Task set:
- 1) In the text shown, find "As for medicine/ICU" and reproduce everything up to and including "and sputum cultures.".
- 2) I need the text shown continued from the place where it stops.

Text shown:

%%

THP said:
2nd week of 3rd year here. I'm starting with surgery. Today I saw a complicated new patient in clinic and rather than presenting it to the resident, he told me to dictate it along with the assesment and plan (he did tell me the plan however). I have only ever written up 1 H and P and have never dictated anything before. It was awful, it took me like 30 min to do it. The residents all made fun of me for the rest of the afternoon b/c it took so long. Oh well. I think they at least respected the fact I tried.
In conclusion, mine suck a$$.
They do respect that you tried, dude. Surgery is a hell of a way to be broken into third year. I started on peds and it was great--they coddled me like one of the patients! Your H&Ps will start sucking less. However, on surgery, thoroughness for the sake of thoroughness (ie listing a million things on the ddx just to look smart like they make you do on medicine) is less valued. For example, one student who rotated on gen surg w/me consistently commented on the conjunctiva on physical exam every day--EVERY DAY!-- after our chief made fun of her several times until finally he said, "I don't ever want to hear about conjunctiva unless they're hemorrhaging." Like someone else already posted, you have to tailor what you're doing to that service.
As for medicine/ICU patients, I'm on the MICU right now. It breaks my brain into itty bitty pieces just trying to keep track of my two patients' problems. I do my notes like this: one liner summarizing the patient, 24 hour events, vitals, exam, abnormal lab values/imaging results/consults following along. And then for my A/P I do a problem list, in order of which problems are the most likely to kill them soon. So for example say you have a pt w/cirrhosis who came in with emesis, a big bad pneumonia, volume depleted, oh by the way has kicked himself into renal failure and has altered mental status--it would go:
1. Sepsis/pneumonia: community-acquired vs apiration pneumonia vs aspiration pneumonitis. Begin empiric tx with antibiotic X (in this case Zosyn and Cipro); obtained CXR, blood and sputum cultures.

%%

Rows:

%%

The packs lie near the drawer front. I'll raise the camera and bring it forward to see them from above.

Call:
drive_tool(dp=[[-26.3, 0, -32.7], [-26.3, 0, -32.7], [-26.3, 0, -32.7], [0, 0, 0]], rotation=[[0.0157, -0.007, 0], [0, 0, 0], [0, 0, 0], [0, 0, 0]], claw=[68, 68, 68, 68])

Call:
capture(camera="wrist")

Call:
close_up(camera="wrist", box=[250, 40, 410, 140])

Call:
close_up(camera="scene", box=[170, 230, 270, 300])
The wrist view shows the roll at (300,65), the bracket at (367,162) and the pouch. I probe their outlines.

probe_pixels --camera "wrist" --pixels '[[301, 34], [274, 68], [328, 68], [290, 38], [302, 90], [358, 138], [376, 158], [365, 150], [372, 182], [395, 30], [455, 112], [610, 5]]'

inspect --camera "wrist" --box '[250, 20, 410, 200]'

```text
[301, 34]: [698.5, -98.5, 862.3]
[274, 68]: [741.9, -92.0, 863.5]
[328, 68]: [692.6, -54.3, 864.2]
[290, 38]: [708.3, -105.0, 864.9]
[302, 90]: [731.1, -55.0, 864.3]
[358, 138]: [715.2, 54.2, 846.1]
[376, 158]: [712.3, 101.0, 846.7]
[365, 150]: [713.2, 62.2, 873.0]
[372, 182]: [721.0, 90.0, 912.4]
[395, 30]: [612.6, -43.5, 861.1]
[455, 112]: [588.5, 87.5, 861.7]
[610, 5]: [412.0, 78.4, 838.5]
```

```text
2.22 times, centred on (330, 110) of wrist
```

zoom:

%%
%%

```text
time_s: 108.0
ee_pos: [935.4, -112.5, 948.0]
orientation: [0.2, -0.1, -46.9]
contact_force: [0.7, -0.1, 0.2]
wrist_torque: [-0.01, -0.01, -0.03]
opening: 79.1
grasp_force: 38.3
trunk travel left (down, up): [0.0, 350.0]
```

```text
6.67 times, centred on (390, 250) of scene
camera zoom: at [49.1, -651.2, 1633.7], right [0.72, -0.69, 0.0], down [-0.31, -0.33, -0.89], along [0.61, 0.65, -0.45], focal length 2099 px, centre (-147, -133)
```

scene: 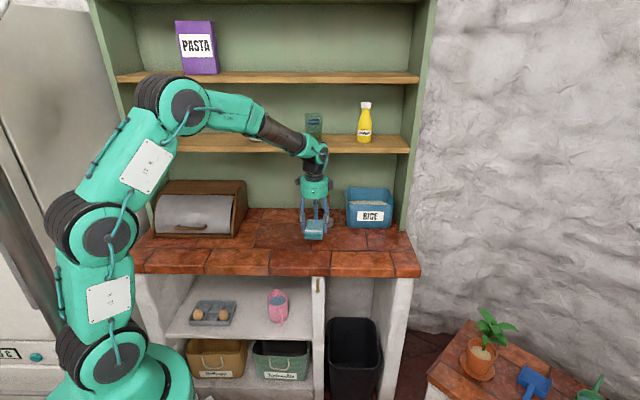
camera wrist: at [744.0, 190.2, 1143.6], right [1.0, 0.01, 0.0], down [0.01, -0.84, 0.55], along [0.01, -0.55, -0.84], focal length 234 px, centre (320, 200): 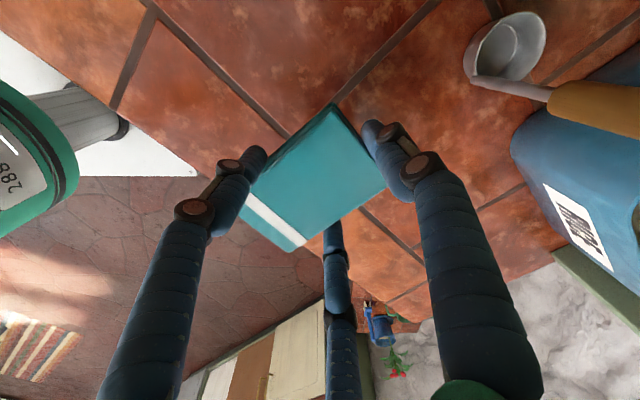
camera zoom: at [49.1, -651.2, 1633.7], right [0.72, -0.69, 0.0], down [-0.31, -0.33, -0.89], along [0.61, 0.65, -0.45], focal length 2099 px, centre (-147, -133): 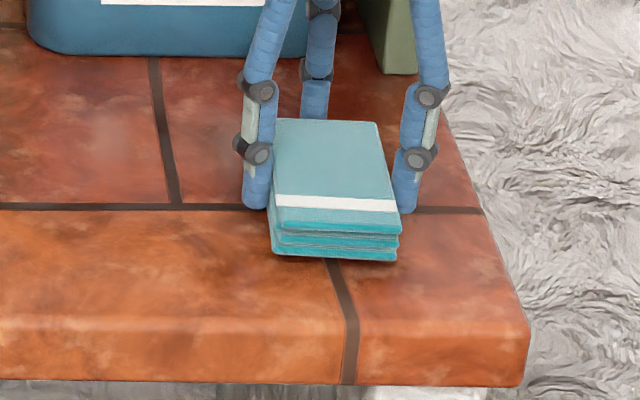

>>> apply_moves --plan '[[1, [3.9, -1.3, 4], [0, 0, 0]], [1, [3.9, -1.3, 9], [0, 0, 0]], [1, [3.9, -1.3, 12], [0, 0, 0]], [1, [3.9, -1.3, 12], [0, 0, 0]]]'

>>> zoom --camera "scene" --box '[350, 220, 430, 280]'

%%
%%

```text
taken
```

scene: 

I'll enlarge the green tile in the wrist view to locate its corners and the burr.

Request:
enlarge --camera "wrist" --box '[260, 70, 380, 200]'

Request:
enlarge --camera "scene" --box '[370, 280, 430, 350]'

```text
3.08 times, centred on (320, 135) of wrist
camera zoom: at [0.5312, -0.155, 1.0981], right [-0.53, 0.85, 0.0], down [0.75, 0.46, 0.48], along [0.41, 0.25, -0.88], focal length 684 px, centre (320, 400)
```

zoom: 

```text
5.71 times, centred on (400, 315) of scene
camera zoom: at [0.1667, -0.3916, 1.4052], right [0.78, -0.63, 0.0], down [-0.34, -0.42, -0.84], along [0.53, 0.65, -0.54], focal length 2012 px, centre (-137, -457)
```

%%

Answers below:
- 1)
As for medicine/ICU patients, I'm on the MICU right now. It breaks my brain into itty bitty pieces just trying to keep track of my two patients' problems. I do my notes like this: one liner summarizing the patient, 24 hour events, vitals, exam, abnormal lab values/imaging results/consults following along. And then for my A/P I do a problem list, in order of which problems are the most likely to kill them soon. So for example say you have a pt w/cirrhosis who came in with emesis, a big bad pneumonia, volume depleted, oh by the way has kicked himself into renal failure and has altered mental status--it would go:
1. Sepsis/pneumonia: community-acquired vs apiration pneumonia vs aspiration pneumonitis. Begin empiric tx with antibiotic X (in this case Zosyn and Cipro); obtained CXR, blood and sputum cultures.

- 2)
2. Respiratory failure: intubated with ABG of_____. Will wean FiO2 preferentially as tolerated.
3. Volume status: aggressive vol resuscitation with normal saline/lactated ringer's.
4. Renal failure: Cr is ___ up from baseline of ___ last month. Will monitor urine output, obtain UA.
And so on. Then at the end you go through it by organ system (CNS, CV, pulm etc) to make sure you haven't missed anything. I also note any pending labs that are important beyond the usual CBC, BMP and also major trends in values: ie is bili trending up? Is the creatinine coming down? Is the patient getting anemic and if so do we have a source for bleeding?
Doing a prioritized problem list shows the team that you get the big picture on your patient, or at least that you're trying to.